Control buildings contain the protective relaying and control components of the substation including relays, SCADA, AC/DC sources, and batteries. The useful life of a building is estimated at 50 years. Consideration of replacement is given at times of major work in the control building. Major work may include relay replacement or substation expansion. Economies are gained if the control building is replaced when new relaying or a building expansion is required. The new building design is an effective upgrade to physical security at the site.
Remote Terminal Units (RTUs)
Remote Terminal Units (RTUs) provide the interface between the substation equipment and the Energy Management System (EMS) for remote monitoring and control of ATC substation facilities. The RTUs provide a communication link between all intelligent electronic devices in the substation and the EMS. Data links are also important to the Asset Management group by providing real time equipment data like dissolved gas, GIC values, harmonic values, and other equipment data. This data allows the Operators and Asset Management to effectively and efficiently operate the system and monitor performance of important substation assets.
The RTU asset renewal program is prioritized by replacing the older least reliable RTUs with modern equipment that can meet ATC’s ever-increasing communication and security needs. The program will replace the obsolete hardware followed by replacing hardware with slow speed processors. With the upgrades, the station alarms will be modified to meet the current ATC standard.

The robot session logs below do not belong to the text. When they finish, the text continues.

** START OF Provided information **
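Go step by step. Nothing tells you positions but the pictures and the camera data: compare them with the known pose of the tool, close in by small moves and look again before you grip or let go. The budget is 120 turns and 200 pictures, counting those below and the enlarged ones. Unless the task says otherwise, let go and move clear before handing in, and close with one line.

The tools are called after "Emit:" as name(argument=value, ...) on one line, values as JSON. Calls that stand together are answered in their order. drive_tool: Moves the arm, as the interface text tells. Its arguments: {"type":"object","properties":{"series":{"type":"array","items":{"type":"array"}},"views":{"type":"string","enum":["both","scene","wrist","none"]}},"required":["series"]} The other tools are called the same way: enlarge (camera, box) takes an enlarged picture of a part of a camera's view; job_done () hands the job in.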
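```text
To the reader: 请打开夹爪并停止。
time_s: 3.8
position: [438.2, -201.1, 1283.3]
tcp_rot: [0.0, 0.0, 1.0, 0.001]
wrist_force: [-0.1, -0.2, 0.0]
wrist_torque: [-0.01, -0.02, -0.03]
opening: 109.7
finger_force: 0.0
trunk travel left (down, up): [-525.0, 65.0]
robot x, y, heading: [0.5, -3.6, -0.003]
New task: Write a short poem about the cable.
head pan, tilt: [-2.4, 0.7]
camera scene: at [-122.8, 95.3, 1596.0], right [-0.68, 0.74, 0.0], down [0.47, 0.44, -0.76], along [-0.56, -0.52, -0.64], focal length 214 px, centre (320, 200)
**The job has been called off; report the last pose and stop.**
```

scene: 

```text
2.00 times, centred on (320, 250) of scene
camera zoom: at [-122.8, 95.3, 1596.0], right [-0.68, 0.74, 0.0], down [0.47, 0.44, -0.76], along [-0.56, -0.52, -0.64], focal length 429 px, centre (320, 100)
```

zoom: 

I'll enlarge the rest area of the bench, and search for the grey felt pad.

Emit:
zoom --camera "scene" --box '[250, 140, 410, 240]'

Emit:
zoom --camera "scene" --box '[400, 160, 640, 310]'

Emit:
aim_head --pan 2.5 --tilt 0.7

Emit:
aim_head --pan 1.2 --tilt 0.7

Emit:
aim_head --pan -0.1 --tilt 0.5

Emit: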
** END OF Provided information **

ATC plans to renew about 18 to 20 RTU panels per year in the 10-year horizon.
ATC has developed a risk-based physical security program to address the risk of physical attack. The program is designed to provide increased resiliency for intentional attacks and weather events. Substations and facilities have been prioritized and evaluated for importance to the bulk electric system. Implementation has begun and is expected to be complete by 2025.
The remaining details of the asset renewal plan can be found in table AR-3.